▸ **Written instruction**
Print each line of the listing once more, precisely as given.

_ _ _ _ _ _ _

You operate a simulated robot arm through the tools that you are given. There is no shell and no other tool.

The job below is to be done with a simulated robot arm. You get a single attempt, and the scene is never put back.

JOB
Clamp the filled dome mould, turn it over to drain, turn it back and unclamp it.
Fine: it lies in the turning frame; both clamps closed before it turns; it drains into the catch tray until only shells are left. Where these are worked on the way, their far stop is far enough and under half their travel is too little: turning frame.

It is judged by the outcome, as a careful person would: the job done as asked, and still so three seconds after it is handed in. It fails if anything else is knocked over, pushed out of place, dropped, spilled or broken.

_ _ _ _ _ _ _

▸ **Exercise solution**
You operate a simulated robot arm through the tools that you are given. There is no shell and no other tool.

The job below is to be done with a simulated robot arm. You get a single attempt, and the scene is never put back.

JOB
Clamp the filled dome mould, turn it over to drain, turn it back and unclamp it.
Fine: it lies in the turning frame; both clamps closed before it turns; it drains into the catch tray until only shells are left. Where these are worked on the way, their far stop is far enough and under half their travel is too little: turning frame.

It is judged by the outcome, as a careful person would: the job done as asked, and still so three seconds after it is handed in. It fails if anything else is knocked over, pushed out of place, dropped, spilled or broken.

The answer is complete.